Short problem:
Reproduce precisely the lines of the listing below, starting with the line that contains "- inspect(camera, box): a" and stopping after the line that contains "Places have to"; include nothing else.

┏━━

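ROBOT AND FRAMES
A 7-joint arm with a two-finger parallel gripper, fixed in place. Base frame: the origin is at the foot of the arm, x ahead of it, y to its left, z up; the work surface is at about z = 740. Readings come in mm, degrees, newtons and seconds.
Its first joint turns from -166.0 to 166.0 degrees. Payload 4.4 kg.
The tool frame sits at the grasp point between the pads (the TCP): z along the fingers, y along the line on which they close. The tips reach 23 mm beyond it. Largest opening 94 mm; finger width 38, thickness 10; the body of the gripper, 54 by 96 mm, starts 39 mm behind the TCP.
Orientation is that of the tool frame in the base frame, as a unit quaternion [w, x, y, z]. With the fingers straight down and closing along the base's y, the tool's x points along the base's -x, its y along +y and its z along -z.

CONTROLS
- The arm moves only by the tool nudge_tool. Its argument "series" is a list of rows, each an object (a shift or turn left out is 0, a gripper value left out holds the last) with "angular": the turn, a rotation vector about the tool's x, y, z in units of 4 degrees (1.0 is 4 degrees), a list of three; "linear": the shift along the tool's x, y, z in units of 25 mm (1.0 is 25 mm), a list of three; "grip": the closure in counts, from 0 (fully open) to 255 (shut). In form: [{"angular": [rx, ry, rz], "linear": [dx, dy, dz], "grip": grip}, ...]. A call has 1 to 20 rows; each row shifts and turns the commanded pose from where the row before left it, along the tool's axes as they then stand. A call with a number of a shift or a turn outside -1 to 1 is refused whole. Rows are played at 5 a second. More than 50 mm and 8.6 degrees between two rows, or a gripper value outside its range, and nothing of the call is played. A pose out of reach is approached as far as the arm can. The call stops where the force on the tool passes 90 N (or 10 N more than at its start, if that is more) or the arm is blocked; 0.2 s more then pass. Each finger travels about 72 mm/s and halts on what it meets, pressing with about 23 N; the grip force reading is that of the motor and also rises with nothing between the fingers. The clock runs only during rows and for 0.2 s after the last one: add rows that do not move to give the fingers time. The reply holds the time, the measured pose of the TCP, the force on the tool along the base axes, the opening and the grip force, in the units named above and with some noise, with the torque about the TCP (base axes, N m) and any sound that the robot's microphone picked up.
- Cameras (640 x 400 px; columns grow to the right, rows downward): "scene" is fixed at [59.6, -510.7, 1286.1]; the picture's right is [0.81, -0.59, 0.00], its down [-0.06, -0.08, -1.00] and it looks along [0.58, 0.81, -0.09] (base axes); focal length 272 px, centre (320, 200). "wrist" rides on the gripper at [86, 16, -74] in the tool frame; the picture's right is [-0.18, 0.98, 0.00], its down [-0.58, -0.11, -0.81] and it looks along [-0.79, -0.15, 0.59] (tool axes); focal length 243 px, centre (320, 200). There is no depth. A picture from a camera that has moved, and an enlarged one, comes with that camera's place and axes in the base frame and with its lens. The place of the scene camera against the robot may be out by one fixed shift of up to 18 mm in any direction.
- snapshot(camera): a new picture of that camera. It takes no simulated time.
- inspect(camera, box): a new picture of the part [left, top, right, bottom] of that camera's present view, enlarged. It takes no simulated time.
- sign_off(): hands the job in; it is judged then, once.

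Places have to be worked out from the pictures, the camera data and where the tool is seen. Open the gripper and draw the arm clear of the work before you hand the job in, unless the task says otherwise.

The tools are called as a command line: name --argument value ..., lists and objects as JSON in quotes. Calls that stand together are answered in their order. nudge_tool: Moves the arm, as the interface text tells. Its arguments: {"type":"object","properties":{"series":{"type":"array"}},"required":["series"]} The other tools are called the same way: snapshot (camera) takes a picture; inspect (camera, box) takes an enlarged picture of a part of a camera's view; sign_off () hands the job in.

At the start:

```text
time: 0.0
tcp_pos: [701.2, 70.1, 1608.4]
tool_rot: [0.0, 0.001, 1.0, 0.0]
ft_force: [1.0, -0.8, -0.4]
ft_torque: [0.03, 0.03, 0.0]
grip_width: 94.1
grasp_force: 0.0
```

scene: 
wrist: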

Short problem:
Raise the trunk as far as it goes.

┗━━

Written answer:
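- inspect(camera, box): a new picture of the part [left, top, right, bottom] of that camera's present view, enlarged. It takes no simulated time.
- sign_off(): hands the job in; it is judged then, once.

Places have to be worked out from the pictures, the camera data and where the tool is seen. Open the gripper and draw the arm clear of the work before you hand the job in, unless the task says otherwise.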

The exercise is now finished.